* **What you should do**: Pull every "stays" line out of the data below.

[Begin Available data]

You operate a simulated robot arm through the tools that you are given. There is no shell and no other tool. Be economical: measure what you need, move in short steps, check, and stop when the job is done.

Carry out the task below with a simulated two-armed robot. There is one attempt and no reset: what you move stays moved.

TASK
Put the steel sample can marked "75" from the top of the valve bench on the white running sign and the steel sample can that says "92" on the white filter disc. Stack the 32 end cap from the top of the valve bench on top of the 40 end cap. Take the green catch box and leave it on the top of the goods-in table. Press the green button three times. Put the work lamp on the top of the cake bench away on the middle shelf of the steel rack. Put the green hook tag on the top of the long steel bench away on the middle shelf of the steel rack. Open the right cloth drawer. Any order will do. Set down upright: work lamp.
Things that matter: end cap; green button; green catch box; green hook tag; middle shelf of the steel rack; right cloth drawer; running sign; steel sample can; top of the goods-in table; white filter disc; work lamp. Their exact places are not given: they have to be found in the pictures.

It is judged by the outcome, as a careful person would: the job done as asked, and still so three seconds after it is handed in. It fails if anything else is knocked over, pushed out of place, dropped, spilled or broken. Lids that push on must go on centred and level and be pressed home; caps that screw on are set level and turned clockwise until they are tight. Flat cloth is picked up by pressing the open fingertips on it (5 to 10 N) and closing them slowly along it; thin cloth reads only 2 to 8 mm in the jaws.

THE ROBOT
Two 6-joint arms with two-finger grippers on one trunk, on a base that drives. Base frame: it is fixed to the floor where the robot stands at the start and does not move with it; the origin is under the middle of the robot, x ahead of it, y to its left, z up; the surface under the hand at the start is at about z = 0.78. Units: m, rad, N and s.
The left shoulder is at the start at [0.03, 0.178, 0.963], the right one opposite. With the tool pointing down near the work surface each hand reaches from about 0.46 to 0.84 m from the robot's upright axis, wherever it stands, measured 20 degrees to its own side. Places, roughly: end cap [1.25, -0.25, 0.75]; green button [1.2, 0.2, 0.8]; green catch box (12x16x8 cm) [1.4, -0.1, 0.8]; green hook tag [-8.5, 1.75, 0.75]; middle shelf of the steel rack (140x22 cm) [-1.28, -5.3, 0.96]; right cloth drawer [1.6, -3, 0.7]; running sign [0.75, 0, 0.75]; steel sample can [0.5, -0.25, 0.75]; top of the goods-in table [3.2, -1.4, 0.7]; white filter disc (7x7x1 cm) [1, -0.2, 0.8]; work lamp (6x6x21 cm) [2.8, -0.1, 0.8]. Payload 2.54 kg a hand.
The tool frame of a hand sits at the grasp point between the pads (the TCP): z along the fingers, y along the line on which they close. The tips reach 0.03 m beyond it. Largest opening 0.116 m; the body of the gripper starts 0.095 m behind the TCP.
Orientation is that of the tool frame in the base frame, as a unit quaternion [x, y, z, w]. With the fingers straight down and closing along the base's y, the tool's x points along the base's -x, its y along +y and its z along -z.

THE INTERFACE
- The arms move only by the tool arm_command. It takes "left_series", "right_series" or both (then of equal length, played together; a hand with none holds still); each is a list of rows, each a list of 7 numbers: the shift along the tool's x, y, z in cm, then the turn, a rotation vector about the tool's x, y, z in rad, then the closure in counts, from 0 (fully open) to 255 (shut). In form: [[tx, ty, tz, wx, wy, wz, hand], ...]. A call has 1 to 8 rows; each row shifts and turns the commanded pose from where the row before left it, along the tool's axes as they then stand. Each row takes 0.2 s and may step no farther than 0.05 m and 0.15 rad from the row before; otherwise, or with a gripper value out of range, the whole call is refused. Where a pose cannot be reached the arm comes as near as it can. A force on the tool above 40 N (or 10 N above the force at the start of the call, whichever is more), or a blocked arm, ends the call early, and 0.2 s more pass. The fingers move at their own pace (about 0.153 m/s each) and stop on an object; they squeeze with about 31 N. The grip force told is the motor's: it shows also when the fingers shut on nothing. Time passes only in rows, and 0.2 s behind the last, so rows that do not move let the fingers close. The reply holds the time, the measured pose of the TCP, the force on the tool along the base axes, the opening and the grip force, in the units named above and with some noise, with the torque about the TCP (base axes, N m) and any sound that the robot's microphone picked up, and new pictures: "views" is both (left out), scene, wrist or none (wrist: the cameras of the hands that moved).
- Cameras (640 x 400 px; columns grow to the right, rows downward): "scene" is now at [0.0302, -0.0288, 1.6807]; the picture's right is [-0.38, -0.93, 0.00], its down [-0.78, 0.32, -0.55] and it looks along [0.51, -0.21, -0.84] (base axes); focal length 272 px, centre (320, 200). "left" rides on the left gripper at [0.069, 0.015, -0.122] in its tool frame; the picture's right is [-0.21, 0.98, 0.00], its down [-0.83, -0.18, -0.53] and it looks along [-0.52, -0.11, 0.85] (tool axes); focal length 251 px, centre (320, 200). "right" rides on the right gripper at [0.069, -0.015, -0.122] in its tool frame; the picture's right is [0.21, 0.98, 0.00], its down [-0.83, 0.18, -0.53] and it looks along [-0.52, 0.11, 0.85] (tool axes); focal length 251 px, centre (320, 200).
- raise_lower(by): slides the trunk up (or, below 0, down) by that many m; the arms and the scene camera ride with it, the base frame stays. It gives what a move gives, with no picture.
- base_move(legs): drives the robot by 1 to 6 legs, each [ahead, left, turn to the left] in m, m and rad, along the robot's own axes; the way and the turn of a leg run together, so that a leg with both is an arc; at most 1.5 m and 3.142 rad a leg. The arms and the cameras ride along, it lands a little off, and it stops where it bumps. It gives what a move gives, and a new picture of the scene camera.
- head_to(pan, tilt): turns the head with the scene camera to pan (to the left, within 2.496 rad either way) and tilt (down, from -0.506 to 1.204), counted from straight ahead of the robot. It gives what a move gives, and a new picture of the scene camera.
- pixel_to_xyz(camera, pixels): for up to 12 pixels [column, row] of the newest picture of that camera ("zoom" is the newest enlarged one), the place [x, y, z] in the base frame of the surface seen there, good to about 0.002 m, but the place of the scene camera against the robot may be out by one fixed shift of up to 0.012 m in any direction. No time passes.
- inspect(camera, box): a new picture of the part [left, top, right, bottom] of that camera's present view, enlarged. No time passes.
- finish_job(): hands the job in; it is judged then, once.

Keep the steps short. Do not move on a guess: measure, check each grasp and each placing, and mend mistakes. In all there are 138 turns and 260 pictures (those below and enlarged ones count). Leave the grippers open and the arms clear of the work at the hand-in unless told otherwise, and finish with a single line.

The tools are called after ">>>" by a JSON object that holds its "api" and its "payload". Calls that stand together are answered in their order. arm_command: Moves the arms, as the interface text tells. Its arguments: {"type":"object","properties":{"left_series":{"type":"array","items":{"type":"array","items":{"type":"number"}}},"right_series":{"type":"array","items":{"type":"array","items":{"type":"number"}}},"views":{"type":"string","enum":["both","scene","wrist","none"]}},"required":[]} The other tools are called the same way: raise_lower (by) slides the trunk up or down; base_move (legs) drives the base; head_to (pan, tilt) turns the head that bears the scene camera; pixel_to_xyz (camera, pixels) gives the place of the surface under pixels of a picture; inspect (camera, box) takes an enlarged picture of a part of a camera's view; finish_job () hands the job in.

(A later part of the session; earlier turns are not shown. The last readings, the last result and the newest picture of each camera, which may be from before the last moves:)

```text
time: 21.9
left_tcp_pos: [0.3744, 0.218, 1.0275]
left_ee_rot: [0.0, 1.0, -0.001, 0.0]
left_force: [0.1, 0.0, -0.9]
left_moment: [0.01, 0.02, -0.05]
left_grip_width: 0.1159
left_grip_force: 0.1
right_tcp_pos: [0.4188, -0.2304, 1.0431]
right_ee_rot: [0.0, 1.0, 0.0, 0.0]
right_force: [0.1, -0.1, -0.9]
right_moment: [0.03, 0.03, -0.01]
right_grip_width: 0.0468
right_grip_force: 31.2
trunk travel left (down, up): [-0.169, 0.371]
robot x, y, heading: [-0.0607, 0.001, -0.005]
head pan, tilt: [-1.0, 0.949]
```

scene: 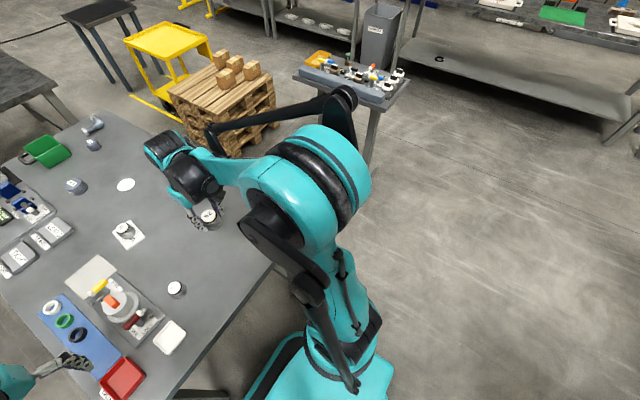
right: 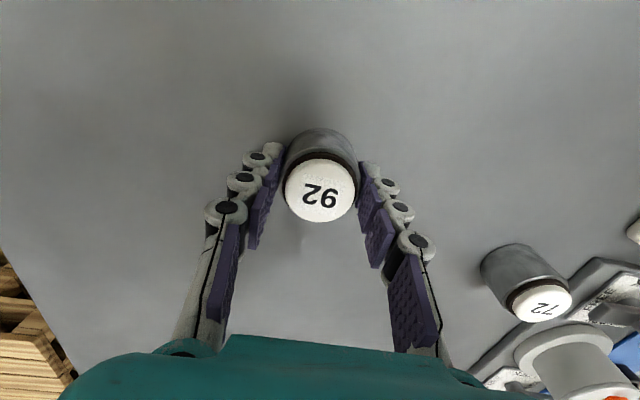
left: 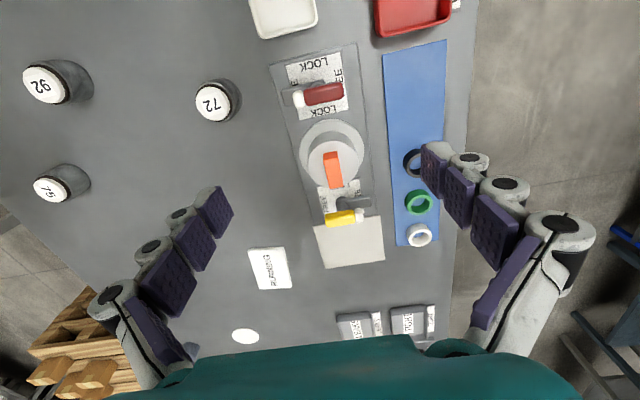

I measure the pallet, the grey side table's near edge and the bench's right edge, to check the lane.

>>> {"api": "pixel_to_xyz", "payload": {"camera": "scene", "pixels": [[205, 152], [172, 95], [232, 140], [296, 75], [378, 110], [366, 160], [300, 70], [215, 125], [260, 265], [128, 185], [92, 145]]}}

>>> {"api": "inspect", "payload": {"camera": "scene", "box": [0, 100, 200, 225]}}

[End Available data]

* **Exercise response**:
Carry out the task below with a simulated two-armed robot. There is one attempt and no reset: what you move stays moved.
- raise_lower(by): slides the trunk up (or, below 0, down) by that many m; the arms and the scene camera ride with it, the base frame stays. It gives what a move gives, with no picture.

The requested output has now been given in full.